··· Information shown

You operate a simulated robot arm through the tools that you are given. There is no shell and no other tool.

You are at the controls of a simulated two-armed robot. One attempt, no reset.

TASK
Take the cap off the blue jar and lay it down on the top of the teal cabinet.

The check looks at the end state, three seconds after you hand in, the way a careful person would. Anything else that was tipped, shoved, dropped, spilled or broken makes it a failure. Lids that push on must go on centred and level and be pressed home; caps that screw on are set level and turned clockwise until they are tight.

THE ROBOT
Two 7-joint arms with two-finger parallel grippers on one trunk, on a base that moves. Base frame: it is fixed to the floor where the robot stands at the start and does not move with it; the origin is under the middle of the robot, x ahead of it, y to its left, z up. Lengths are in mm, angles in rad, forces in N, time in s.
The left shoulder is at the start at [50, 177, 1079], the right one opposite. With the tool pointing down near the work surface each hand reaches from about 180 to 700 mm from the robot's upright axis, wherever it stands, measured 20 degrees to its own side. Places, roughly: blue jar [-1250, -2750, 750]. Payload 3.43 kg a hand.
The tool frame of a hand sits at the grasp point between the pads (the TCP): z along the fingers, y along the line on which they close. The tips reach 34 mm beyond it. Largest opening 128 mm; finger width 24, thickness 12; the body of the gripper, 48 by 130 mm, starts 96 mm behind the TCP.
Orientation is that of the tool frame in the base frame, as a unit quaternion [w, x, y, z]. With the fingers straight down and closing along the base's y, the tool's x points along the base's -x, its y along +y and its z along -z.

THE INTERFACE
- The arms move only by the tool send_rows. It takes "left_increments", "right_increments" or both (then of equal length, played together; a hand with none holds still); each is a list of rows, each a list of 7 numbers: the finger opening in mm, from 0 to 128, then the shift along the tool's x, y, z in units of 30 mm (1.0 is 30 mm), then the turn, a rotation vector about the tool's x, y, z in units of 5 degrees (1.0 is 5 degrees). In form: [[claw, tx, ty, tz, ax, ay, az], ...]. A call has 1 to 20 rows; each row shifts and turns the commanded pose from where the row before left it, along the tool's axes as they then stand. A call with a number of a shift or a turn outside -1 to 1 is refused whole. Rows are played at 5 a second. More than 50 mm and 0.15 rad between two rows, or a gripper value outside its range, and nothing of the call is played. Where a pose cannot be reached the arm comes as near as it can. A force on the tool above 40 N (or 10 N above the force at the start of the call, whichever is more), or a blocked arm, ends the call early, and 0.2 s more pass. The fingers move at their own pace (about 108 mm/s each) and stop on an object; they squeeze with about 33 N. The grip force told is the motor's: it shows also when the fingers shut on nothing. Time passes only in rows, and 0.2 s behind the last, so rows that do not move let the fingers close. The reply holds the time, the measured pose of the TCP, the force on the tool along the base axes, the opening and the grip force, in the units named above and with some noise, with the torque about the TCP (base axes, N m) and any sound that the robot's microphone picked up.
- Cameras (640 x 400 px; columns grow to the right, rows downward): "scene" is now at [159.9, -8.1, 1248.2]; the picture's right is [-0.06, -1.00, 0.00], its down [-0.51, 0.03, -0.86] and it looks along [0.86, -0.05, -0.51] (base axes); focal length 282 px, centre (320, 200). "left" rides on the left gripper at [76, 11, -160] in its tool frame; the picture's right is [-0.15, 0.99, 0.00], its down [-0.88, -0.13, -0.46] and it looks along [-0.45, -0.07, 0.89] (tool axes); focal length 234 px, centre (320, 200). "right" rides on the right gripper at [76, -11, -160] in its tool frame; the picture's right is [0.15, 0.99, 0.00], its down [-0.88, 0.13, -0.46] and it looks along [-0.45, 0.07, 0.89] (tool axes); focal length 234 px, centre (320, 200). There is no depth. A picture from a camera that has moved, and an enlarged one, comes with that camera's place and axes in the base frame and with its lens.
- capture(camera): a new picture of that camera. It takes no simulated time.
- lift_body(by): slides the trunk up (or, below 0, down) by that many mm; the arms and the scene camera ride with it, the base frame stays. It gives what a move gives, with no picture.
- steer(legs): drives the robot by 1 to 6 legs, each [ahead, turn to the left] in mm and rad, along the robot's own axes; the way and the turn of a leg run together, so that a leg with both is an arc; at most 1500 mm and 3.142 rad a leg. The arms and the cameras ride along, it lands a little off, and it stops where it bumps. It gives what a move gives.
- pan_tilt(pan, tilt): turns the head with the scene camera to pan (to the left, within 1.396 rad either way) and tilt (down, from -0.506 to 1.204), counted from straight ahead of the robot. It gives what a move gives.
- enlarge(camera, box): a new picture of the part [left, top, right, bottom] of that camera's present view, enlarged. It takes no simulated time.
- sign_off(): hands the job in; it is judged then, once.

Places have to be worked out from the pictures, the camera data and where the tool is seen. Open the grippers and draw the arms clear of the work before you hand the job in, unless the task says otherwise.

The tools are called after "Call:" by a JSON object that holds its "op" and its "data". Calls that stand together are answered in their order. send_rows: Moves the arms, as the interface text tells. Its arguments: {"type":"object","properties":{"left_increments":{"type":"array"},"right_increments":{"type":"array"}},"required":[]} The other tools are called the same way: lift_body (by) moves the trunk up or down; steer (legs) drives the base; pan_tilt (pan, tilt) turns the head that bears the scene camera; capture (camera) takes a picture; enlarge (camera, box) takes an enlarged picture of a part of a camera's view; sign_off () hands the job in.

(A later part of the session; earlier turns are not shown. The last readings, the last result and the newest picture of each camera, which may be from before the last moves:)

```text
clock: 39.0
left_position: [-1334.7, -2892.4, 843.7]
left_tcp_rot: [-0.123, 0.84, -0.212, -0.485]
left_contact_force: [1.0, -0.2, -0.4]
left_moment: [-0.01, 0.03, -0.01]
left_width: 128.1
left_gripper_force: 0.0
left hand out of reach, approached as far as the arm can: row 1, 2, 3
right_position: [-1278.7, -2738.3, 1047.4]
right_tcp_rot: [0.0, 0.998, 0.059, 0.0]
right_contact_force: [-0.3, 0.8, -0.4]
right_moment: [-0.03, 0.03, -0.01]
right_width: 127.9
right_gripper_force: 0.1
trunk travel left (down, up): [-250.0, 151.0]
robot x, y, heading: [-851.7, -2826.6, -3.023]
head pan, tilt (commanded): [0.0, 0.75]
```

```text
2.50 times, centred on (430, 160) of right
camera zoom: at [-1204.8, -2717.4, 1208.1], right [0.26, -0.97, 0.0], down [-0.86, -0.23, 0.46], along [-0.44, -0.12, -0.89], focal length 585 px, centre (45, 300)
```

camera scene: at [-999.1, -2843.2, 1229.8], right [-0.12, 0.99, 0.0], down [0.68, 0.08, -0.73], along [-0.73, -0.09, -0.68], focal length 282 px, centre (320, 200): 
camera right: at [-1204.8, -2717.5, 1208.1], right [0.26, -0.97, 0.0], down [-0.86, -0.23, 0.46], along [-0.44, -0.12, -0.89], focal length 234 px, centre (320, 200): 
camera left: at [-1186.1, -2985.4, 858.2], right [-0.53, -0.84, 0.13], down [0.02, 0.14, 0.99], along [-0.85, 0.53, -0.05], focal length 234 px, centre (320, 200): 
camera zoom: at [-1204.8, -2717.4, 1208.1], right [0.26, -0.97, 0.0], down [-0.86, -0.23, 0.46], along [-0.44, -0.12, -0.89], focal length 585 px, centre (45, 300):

······

• Given instruction a: Provide the original wording of the selected passage from "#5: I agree" as far as "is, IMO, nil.".

··· Selected passage

I really, really wish we as members could allow ourselves to freely discuss the hardships of polygamy. We have biblical stories of Sarah and Hagar, Leah and Rachel, and Hannah and Peninnah. We have Jacob 2 which states in painfully vivid details the impact on the wives and children of the Nephites. Why in the world are we supposed to pretend that polygamy was a happy experience for all participants? We as members are asked to accept that this was a command from God (perhaps to raise up seed, the only scriptural justification). We are NOT expected to like the fact that God commanded this, or to love how it was implemented.
I have a really strong testimony of the scriptures. This means I have to deal with some really unpleasant stuff: God commanding Abraham to lie about Sarah, God commanding Abraham to kill his son, God *accepting* Jephthah’s sacrifice of his daughter, and God commanding Nephi to kill a sleeping drunk and steal his stuff, among many others. I don’t like any of it, but it doesn’t mean I’ll lose my testimony of the scriptures over it.
When I first learned about the more unpleasant aspects of early polygamy (especially the deception against Emma and other church members), I felt like I’d been kicked in the stomach. I stayed away from the subject for a long time, until another research interest forced me to face it head on. There are a lot of things I hate about polygamy, but I have enough spiritual experiences under my belt to believe that the gospel this church teaches is still true in spite of them. But please, don’t ask me to justify the jarring facts and somehow turn them into cakes and rainbows. I can’t do it with human sacrifice, and I can’t do it with polygamy.
#5: I agree that de-canonizing 132 would be useful. It would strengthen marriages by encouraging men to improve the marriage relationship they’re in. They’d recognize that the wife they have is the one they’re stuck with for eternity–and they’re not going to be getting a “bonus” in the next life.
However, since doctrine is determined by the Quorum of the 12, and many of these men have moved on to a second wife already, (Perry and Nelson come to mind immediately) the chance of decanonization is, IMO, nil.
If we were being asked to engage in plural marriage today, I could see the sense of all the discussion on polygamy. But, since we’re not, I don’t understand the sudden fascination. Seems like every discussion is aimed at making the not so subtle point that JS wasn’t/couldn’t have been a prophet because of the plural marriage question. If you want to discuss what you consider the “vestiges” of plural marriage as it relates to temple sealings, then that conversation makes sense. After all, I think we should be more concerned with what allows us to marry a second spouse today, and what effect sealings will have in the eternities, both those sealings performed while living and those performed vicariously. IMO, those are the only ones that matter at this point.
“What I would ask, is redaction of those appalling verses in D&C 132, for men and women to be truly equal, and for temple and sealing practices to reflect that.” I’m curious – would you be okay with a sealing policy that allowed living women to be sealed to more than one husband? (Deceased women can already be sealed to all husbands they’ve had in mortality.) Or, would you like a one to one sealing policy, meaning a living person could only be sealed to one person at a time. This would force some interesting discussions among potential marriage partners. Along those same lines, we could then seal both men and women vicariously to all the spouses they had in mortality and then let the parties shake things out in the eternities.

······

• Given instruction b: Everything from the line that contains "- sign_off(): hands" through the line that contains "Places have to" is to be transcribed exactly, and nothing outside that range.

• Full response a:
#5: I agree that de-canonizing 132 would be useful. It would strengthen marriages by encouraging men to improve the marriage relationship they’re in. They’d recognize that the wife they have is the one they’re stuck with for eternity–and they’re not going to be getting a “bonus” in the next life.
However, since doctrine is determined by the Quorum of the 12, and many of these men have moved on to a second wife already, (Perry and Nelson come to mind immediately) the chance of decanonization is, IMO, nil.

• Full response b:
- sign_off(): hands the job in; it is judged then, once.

Places have to be worked out from the pictures, the camera data and where the tool is seen. Open the grippers and draw the arms clear of the work before you hand the job in, unless the task says otherwise.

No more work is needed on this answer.